Even in that compressed form, the post contained the elements of a larger official corruption story. There was a government department, a substantial infrastructure-related bill, an alleged bottleneck in administrative clearance, and a demand for money positioned as the price of movement through the system.
The Alleged Transaction at the Center of the Case
The figures mentioned in the post were central to its force. A payment of ₹4.5 crore suggested not a minor file or routine local reimbursement, but a significant bill linked to public works administration. Against that, the alleged demand of ₹3.5 lakh was presented as the illicit condition for release. Whether viewed as a “cut,” a facilitation payment, or a coercive demand, the accusation evoked a pattern long associated with public contracting and departmental approvals.
That contrast in numbers also gave the allegation its narrative shape. The official bill was large enough to suggest the scale at which public money moves through construction and engineering bureaucracies.
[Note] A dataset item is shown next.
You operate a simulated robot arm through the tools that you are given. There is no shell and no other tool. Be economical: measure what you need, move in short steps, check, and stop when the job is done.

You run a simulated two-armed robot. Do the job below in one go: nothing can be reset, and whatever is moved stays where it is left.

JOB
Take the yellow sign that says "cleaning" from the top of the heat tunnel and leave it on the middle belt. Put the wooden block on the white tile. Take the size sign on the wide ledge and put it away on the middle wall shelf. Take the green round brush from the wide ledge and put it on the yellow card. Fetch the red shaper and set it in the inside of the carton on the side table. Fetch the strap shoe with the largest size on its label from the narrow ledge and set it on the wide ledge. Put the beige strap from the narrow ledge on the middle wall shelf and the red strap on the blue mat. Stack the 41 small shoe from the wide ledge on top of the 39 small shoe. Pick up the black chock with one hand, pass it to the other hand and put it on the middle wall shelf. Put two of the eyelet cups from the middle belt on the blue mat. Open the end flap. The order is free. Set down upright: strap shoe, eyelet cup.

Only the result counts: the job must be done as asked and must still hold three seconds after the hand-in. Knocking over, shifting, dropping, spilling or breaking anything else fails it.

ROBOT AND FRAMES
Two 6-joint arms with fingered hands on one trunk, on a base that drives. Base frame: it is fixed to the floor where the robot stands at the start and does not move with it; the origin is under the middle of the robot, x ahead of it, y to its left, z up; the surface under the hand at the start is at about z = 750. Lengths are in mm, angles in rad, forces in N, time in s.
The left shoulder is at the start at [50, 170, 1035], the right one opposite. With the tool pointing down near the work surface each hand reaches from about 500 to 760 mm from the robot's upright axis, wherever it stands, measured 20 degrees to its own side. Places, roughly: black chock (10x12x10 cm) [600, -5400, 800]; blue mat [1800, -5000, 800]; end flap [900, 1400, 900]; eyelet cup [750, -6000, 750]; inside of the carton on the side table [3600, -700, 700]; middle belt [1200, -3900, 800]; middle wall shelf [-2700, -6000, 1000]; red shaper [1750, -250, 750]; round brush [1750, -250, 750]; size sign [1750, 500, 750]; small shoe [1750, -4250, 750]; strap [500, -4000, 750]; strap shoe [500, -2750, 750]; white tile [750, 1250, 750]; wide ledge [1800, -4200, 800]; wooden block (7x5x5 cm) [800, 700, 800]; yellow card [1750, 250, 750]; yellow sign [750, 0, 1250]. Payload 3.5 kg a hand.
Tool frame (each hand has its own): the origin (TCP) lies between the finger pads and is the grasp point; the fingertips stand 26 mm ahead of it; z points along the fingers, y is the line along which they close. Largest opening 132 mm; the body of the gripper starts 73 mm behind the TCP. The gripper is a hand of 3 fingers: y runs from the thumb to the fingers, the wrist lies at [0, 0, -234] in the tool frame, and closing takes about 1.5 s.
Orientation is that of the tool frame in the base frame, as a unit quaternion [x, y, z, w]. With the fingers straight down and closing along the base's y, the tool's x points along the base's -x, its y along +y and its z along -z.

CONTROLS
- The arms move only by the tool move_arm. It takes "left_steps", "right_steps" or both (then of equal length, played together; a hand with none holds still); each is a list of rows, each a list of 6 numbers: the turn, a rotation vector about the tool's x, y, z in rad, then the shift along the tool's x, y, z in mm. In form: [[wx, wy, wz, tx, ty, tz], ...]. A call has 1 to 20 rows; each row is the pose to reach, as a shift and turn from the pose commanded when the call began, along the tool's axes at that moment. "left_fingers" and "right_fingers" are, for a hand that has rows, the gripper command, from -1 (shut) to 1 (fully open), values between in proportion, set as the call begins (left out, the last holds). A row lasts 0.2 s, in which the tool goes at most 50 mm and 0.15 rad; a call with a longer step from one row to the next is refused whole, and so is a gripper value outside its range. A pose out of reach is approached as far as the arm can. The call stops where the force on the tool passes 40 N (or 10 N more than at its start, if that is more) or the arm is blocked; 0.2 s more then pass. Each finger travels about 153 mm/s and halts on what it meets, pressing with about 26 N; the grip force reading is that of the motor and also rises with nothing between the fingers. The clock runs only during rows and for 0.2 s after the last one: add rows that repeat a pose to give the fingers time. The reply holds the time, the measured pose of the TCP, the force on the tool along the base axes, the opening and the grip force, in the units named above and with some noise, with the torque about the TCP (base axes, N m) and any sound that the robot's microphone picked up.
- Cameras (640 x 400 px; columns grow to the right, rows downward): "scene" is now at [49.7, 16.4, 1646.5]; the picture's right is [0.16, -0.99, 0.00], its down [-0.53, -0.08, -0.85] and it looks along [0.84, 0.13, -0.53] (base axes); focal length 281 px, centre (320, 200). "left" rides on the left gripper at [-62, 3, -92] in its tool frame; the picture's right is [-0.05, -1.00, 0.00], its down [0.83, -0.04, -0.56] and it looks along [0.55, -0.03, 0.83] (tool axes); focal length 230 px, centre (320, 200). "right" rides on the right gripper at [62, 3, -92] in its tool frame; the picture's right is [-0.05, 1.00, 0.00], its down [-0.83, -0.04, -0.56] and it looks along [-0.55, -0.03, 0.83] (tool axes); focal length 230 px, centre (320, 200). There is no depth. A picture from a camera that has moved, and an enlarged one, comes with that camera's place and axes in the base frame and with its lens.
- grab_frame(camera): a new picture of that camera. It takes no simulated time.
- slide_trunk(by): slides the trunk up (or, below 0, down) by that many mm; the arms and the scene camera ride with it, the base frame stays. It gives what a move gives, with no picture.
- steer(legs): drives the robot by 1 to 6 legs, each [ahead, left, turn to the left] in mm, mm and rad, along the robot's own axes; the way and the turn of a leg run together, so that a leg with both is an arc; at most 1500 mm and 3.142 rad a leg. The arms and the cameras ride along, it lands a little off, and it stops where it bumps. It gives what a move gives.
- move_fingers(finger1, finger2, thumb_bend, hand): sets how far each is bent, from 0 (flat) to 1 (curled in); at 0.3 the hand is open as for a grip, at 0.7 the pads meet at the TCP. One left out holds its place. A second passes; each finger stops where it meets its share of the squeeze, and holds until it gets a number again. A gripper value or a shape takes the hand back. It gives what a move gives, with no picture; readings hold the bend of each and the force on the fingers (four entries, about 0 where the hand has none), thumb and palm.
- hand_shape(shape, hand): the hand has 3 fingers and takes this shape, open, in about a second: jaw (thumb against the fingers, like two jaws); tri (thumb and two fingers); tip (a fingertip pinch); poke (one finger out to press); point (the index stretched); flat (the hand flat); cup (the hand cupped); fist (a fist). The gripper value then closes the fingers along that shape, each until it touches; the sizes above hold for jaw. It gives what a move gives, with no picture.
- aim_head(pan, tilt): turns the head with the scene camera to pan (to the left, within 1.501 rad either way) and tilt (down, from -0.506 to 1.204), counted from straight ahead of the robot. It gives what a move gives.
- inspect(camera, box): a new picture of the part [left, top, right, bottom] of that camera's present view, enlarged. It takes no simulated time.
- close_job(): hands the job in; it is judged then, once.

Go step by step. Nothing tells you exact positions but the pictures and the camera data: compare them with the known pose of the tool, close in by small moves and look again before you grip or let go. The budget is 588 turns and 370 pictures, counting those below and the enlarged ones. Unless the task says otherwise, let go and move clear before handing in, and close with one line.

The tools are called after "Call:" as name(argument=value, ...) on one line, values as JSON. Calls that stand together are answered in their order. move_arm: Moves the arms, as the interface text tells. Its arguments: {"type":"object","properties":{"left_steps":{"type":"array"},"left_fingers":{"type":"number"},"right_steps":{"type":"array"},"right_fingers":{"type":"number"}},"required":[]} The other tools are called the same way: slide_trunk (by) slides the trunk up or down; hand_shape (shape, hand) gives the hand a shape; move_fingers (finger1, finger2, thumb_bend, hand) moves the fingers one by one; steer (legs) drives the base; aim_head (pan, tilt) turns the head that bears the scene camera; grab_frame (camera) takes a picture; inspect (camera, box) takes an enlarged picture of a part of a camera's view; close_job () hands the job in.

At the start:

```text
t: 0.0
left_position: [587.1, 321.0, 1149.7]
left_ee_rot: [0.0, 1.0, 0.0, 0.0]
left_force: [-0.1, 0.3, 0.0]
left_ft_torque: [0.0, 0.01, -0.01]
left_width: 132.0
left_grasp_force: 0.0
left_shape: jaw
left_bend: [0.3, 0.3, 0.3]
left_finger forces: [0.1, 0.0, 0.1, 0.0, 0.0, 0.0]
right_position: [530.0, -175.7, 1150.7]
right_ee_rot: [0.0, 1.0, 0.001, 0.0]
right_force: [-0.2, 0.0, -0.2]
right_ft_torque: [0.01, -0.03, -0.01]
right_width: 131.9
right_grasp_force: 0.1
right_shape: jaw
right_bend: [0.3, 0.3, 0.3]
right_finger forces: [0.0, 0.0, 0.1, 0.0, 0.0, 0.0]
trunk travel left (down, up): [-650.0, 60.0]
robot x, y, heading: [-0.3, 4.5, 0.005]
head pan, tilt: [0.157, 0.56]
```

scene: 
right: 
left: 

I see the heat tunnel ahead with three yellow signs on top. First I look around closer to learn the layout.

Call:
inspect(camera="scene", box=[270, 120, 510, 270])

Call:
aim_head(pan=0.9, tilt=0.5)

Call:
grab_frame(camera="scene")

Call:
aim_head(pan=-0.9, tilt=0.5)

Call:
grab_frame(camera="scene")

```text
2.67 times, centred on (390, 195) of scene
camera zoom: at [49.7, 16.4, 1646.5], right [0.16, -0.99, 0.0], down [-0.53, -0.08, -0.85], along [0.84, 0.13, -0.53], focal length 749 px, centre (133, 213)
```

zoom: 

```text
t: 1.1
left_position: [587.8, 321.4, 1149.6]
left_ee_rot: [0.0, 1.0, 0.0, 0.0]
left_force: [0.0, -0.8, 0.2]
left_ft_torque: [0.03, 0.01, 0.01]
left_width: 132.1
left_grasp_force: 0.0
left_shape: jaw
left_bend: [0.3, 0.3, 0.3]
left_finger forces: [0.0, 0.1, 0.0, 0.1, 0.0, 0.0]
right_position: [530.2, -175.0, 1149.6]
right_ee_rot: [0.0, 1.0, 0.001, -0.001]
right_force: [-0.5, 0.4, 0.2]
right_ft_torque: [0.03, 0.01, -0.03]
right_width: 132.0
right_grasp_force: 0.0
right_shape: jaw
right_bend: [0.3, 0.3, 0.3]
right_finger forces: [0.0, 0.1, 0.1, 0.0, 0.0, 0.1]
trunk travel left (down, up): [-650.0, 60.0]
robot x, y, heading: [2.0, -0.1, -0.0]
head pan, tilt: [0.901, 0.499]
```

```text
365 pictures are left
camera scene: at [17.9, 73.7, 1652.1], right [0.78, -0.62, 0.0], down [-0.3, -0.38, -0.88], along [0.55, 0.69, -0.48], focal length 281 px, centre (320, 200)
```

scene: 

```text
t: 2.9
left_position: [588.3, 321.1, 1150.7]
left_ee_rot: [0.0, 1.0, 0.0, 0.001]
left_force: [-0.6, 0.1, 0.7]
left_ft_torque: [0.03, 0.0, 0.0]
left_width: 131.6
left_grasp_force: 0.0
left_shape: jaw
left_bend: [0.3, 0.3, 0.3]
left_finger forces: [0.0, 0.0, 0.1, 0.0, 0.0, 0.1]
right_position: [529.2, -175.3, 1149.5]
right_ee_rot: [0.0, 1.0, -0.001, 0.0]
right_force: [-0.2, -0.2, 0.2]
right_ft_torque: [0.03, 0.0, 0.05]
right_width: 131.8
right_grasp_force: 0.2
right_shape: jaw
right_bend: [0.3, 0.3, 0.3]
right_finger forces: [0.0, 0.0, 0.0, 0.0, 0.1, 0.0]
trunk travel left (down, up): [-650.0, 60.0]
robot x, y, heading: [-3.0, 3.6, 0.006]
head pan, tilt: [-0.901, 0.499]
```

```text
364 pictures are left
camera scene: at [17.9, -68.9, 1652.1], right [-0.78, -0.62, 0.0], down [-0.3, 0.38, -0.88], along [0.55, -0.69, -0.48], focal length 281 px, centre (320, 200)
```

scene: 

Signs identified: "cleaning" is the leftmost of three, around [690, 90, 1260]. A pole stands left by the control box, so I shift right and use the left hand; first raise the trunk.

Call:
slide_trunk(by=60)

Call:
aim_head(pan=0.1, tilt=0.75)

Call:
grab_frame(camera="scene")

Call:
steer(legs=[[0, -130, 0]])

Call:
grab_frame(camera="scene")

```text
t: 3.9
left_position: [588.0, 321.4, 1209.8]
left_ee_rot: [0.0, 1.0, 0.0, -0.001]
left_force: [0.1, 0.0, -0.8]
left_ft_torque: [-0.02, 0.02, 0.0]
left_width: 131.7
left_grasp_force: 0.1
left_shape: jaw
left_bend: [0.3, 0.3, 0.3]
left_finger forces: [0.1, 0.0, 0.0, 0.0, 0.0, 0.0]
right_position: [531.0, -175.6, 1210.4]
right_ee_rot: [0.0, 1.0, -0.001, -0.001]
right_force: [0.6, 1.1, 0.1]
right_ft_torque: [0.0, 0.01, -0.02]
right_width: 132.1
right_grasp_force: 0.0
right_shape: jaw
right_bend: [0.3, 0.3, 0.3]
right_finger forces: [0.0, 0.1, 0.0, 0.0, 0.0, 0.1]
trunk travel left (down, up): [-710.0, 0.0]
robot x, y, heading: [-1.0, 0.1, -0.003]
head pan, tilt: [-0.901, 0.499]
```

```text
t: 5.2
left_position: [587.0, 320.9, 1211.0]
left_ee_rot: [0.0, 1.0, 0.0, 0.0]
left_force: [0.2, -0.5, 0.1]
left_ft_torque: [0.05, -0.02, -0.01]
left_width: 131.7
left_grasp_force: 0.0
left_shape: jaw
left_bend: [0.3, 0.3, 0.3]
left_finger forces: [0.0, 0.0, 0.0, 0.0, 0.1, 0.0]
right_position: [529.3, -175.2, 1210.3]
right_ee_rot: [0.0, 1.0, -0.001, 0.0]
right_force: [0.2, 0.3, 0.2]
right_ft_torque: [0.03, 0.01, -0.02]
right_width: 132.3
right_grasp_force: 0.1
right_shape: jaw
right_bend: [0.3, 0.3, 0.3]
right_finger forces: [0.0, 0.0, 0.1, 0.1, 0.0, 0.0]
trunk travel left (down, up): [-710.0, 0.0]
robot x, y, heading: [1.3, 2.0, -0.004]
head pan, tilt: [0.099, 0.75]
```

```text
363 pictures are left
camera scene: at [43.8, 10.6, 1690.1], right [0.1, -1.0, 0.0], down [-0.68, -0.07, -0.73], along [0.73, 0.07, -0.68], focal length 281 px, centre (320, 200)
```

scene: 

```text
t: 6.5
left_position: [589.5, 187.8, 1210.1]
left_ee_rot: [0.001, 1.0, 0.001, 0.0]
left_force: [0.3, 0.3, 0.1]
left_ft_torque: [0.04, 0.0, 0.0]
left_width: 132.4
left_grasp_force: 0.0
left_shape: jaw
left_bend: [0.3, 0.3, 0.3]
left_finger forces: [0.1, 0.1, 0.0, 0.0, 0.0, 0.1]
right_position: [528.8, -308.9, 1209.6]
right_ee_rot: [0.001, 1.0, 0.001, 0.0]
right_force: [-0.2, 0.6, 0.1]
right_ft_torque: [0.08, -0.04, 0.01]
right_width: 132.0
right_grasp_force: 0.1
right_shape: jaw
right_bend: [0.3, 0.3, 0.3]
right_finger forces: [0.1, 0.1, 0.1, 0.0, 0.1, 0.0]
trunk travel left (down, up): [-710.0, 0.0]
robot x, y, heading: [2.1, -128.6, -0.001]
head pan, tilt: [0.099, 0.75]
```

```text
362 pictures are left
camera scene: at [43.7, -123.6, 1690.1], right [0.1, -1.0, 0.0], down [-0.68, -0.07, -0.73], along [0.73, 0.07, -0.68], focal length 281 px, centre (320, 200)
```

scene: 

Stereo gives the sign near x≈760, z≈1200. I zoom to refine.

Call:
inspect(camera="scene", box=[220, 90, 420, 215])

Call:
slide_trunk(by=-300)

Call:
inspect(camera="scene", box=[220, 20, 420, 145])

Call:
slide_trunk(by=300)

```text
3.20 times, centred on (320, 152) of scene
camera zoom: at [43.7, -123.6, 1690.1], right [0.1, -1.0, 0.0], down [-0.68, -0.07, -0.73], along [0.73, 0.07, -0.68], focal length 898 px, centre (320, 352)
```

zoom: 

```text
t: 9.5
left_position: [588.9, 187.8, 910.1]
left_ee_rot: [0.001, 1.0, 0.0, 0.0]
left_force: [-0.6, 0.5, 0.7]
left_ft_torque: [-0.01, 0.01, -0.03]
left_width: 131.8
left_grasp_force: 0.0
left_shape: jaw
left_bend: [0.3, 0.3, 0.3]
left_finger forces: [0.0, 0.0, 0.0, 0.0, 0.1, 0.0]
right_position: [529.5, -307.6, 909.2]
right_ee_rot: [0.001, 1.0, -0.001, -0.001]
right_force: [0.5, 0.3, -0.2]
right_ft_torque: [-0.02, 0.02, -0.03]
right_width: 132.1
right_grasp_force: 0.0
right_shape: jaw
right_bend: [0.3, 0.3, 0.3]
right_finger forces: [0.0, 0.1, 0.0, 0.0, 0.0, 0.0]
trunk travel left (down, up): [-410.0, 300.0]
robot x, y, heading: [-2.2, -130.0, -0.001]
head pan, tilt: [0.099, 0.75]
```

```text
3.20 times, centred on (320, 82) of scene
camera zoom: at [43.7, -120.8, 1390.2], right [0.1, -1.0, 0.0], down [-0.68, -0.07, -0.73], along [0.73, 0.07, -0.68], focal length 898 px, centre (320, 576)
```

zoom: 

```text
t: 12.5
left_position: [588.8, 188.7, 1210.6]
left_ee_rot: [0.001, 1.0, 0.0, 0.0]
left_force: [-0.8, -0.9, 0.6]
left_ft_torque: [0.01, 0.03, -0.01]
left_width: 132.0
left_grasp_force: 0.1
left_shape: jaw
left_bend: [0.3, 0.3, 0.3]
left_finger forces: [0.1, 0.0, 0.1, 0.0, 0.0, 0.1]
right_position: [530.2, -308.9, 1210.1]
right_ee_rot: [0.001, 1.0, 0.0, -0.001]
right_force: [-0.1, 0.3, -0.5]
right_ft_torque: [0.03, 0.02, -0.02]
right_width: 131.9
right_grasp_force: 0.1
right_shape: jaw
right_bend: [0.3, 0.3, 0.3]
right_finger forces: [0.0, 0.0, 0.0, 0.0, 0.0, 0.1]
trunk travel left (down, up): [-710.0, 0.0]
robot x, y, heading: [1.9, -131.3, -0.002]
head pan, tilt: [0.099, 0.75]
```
The alleged bribe demand, far smaller but still substantial, was the sort of amount that can appear both calculated and transactional, small relative to the bill, but large enough to signify leverage within an approval chain.
The designations cited in the post also mattered. An assistant engineer, an SDO and a sub engineer represent different points within a technical and administrative structure. When multiple officials are named in an allegation involving payment clearance, the implication is not merely of individual wrongdoing, but of a process in which authority may be layered and shared. The post did not explain that process. It did not need to. The combination of titles and figures did much of that work on its own.
A Lokayukta Intervention and the Language of a Trap
The reference to the Indore Lokayukta placed the allegation within the institutional language of anti-corruption enforcement in Madhya Pradesh. In public understanding, such cases often gain immediate traction when they are described as officials being caught “red-handed,” a phrase that suggests a trap operation or a carefully staged intervention at the moment an illegal payment is allegedly accepted or demanded.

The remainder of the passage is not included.